Similarly, China has its share of police and military brutality. The brutal repression during the Cultural revolution between 1966-1976, the Tiananman Square massacre in 1989 and the current suppression of the pro-democracy movement in Hong Kong are such examples of police and military oppression. Ethnic, racial, and religion-spurred police brutality also exist, albeit it to a lesser extent.

In developing countries, most police brutality is also politically motivated. Once a ruling regime considers a group or individuals a threat, unfair laws are often enacted to control them. The police and the military become the faithful implementers of such unlawful orders from above. Unfortunately, such laws are selectively and brutally applied. An example is when the NRM-ruling party-dominated parliament in Uganda passed the Public Order Management Act of 2013, which was basically intended to politically cripple opposition parties. Violators are tear gassed, beaten, arrested, and sometimes shot dead with impunity.

In 2016, the Ugandan police and the military killed over 100 people in Kasese District, jailed and tortured many others for exercising their rights. In a naked display of immunity, the military officer who commanded the operation was later promoted for his role.

General Tumukunde, one of the architects of the NRM regime, seen here, is now crying, "NRM, we can't breathe" after he was jailed just because he declared his intention to run for the presidency in the 2021 election.

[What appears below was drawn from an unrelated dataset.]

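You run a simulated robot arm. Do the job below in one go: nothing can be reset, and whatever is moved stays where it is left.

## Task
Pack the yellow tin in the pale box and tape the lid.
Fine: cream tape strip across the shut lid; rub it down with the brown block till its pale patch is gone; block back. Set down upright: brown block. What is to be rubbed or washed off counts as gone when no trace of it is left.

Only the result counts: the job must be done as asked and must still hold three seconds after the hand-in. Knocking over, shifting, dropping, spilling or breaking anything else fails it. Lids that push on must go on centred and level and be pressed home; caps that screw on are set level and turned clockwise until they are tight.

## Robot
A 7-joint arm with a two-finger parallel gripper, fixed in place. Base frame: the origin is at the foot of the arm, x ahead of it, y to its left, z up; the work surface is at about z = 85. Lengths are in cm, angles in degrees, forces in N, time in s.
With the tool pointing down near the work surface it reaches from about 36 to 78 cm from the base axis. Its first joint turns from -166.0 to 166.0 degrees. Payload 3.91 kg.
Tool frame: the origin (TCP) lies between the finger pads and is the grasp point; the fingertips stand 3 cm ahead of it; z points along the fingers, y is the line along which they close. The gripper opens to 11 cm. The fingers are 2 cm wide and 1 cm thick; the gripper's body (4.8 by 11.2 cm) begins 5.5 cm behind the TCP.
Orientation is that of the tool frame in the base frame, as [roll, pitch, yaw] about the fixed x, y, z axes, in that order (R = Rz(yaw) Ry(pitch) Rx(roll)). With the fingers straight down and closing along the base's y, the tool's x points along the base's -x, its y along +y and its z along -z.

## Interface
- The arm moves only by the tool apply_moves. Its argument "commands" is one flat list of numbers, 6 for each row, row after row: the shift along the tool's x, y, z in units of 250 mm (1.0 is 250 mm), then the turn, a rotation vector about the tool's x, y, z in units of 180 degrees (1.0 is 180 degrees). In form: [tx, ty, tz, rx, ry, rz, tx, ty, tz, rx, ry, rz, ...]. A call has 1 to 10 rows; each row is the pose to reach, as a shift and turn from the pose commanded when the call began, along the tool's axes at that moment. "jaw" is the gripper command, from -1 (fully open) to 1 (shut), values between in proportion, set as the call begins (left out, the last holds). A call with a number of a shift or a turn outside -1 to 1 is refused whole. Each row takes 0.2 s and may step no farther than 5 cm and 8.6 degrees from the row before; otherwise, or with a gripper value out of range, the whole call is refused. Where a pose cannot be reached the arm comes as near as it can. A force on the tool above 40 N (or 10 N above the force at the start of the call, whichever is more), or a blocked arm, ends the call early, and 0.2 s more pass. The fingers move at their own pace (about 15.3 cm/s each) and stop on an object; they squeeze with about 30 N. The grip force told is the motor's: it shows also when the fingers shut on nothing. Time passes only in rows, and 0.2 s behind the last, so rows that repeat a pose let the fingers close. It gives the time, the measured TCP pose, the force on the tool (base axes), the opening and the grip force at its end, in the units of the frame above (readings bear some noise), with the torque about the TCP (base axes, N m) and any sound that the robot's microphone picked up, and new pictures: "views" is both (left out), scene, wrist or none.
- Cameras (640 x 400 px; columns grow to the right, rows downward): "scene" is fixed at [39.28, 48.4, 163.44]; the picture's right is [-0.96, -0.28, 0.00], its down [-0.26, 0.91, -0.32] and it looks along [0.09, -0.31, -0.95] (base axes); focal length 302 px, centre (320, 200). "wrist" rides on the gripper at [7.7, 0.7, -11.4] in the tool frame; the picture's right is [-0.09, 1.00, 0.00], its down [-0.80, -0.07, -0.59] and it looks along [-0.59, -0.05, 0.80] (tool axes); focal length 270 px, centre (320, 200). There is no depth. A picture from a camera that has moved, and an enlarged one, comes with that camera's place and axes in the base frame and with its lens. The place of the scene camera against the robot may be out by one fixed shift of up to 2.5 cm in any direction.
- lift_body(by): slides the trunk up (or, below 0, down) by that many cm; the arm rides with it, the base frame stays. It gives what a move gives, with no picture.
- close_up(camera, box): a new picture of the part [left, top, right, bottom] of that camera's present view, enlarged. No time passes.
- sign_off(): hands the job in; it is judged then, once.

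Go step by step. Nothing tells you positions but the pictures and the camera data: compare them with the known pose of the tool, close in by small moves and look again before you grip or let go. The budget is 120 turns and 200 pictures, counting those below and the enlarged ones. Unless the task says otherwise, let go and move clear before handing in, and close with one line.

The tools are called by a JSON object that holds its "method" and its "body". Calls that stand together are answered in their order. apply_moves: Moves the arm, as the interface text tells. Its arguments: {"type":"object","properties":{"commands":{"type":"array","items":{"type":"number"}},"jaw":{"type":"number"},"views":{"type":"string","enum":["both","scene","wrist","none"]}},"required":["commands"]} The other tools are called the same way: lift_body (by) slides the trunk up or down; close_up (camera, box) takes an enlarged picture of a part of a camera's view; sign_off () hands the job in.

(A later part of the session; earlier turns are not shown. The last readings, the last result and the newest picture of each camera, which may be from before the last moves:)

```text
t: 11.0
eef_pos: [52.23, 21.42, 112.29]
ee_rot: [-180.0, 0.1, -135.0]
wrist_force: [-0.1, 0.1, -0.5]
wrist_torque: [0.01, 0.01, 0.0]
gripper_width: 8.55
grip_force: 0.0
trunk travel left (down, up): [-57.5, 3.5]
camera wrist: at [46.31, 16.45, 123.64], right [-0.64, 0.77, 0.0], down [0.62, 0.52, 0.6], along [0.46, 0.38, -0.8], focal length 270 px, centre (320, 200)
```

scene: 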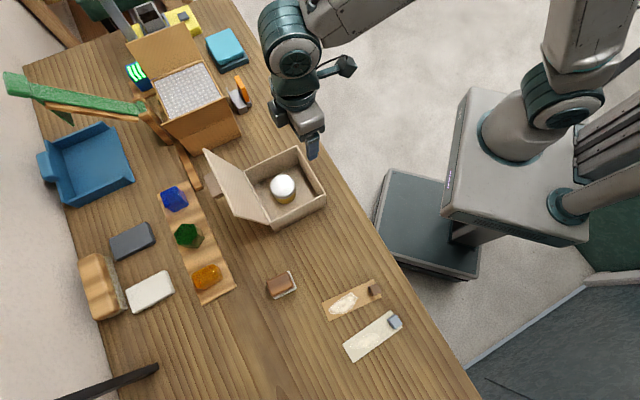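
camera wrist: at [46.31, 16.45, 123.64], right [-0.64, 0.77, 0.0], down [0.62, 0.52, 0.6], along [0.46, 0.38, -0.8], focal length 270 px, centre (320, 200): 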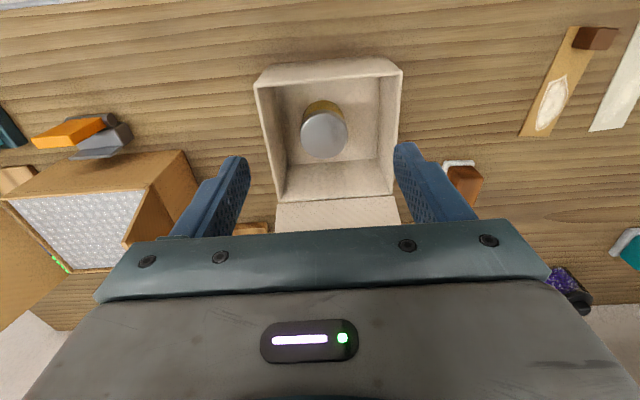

Sometimes, innocent citizens are horridly mistreated as was the case in Apaa, northern Uganda. Houses were burned, schools and a clinic were closed, and some people were beaten, killed, or displaced while trying to grab their land for a South African investor. No security personnel were prosecuted nor were the victims compensated for their losses.

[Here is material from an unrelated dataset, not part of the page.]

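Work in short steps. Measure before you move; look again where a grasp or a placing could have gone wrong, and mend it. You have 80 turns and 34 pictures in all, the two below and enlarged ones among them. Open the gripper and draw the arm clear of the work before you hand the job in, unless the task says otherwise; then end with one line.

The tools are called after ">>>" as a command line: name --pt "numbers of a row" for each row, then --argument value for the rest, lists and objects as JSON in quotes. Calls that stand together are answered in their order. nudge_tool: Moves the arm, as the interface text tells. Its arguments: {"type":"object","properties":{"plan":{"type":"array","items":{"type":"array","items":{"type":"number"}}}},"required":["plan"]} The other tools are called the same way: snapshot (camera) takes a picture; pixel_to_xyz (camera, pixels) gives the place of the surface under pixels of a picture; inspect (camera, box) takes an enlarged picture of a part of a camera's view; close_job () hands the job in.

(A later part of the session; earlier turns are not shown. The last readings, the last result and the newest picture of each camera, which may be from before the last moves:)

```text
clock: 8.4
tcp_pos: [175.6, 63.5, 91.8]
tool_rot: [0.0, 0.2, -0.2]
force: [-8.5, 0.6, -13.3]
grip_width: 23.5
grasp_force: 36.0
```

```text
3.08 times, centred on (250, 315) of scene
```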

Despite its illegality, torture while in detention is still rampant. In 2018-2019, there were at least 1,000 reported cases of police and military torture.

In war-torn states such as Yemen, South Sudan, Somalia, and Syria and other fragile states such as the DRC, Cameroon, CAR, etc., the police are severely under-funded, and the government usually has minimal control over them. Consequently, the police regularly demand bribes from taxi and bus drivers, small business owners, or curfew breakers. Those who cannot or refuse to pay bribes are frequently arrested, tortured, or even shot dead without any liability concerns.

In countries such as Mexico, the Philippines, and Colombia where narcotics are big business, police and the military are often employed in the so-called war on drugs. In the process, the police often harass, arrest detain, torture, or even kill innocent people if they are suspected of dealing in drugs or if they fail to pay bribes.

No doubt, police and military brutalities are unacceptable. Will any of the reform demands including: complete disbanding, defunding, or decolonizing, solve the problem? The answer is nuanced. The demand to completely abolish the police is impractical because of the many necessary functions of the police and the military. The challenge is to develop better policing models that require the elimination of racism, economic inequity, and antagonistic political contradictions which fuel violence without accountability. Whatever it is, it will require taking of control of the state to turn the police into a people friendly agency. That is indeed a tall order.